The location of the triangle (the shaded area in the center of the map) and the local fault lines

The Afar Triangle (also called the Afar Depression) is a geological depression that is caused by the Afar Triple Junction, which is part of the Great Rift Valley. It overlaps Eritrea, Djibouti and the entire Afar Region of Ethiopia. The depression is bordered by the Ethiopian Plateau and escarpment to the west, by the Danakil block to the north-east (between it and the Red Sea), by the Somalian Plateau and escarpment to the south, and by the Ali-Sabieh block (adjoining the Somalian Plateau) to the south-east.[1][2]

The Afar Triangle includes the lowest point in Africa, Lake Asal (155 metres or 509 feet below sea level) in Djibouti. The Awash River is the main waterflow into the area, where it ends in a chain of lakes that increase in salinity. The northern part of the Afar Triangle is also known as the Danakil Depression.[2]

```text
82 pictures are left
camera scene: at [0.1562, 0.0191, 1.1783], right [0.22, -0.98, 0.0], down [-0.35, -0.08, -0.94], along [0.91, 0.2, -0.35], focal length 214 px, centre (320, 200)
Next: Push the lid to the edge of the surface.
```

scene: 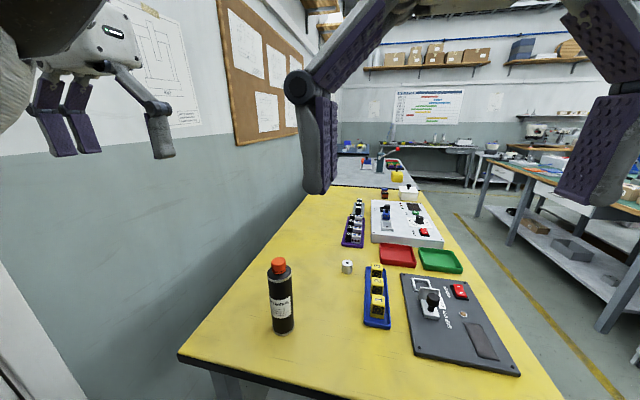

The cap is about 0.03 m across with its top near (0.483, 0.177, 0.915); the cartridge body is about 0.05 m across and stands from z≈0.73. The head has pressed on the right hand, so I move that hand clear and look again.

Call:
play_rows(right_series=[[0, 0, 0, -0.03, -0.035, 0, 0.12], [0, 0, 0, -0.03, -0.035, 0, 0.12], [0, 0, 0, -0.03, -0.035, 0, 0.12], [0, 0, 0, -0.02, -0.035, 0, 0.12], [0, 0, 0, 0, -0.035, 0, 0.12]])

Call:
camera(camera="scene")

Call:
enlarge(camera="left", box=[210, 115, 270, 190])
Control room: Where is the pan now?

Dallol in the Danakil Depression is one of the hottest places year-round anywhere on Earth. The climate varies from around 25 °C (77 °F) during the rainy season (September–March) to 48 °C (118 °F) during the dry season (March–September).

The Afar Triangle is well known as one of the cradles of extinct hominins. It contains the Middle Awash, site of many fossil hominin discoveries, such as Ardi (Ardipithecus ramidus); the Gona (Gawis cranium), site of the world's oldest stone tools; and Hadar, site of Lucy, the fossilized specimen of Australopithecus afarensis.


MODIS satellite image of the Afar Depression and surrounding regions of the Red Sea, Gulf of Aden, Arabia, and the Horn of Africa

The lowlands of the Afar Depression are affected by heat and drought. There is no rain for most of the year, and yearly rainfall averages range from 100 to 200 millimetres (4 to 7 in), with less rain falling closer to the coast.

Perspective view of the Afar Depression and environs, generated by draping a Landsat image over a Digital elevation model.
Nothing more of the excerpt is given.